Ces corporations avaient quelques-uns des vices de celles de l'ancien régime. Le titre de compagnon devait s'acheter par un noviciat long et pénible. Les novices s'appelaient aspirants, jeunes hommes ou renards. Les compagnons se plaisaient à les exploiter ou à les éprouver de mille manières. Ils prenaient pour eux-mêmes le meilleur de l'ouvrage, envoyaient les renards aux broussailles, c'est-à-dire dans les faubourgs ou les villages, ne leur permettaient ni de coucher dans la même chambre, ni de s'asseoir au bal à côté d'eux. « Renard, cire-moi mes bottes », disait le compagnon, et le renard était tenu d'obéir.

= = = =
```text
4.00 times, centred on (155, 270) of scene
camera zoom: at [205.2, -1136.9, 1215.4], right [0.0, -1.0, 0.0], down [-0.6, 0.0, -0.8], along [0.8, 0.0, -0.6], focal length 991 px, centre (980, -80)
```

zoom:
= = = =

Les deux plus célèbres de ces associations au commencement du siècle, c'étaient celles des Enfants de Salomon et des Enfants de maître Jacques. Les uns prétendaient que leur société avait été fondée par Hiram, architecte de Salomon, qui aurait été assassiné dans le Temple par trois traîtres auxquels il refusait de livrer le secret du compagnonnage; les seconds se piquaient de remonter à maître Jacques, un architecte provençal qui aurait été le collègue d'Hiram, et qui, après son retour de Jérusalem en Provence, aurait été assassiné par un envieux.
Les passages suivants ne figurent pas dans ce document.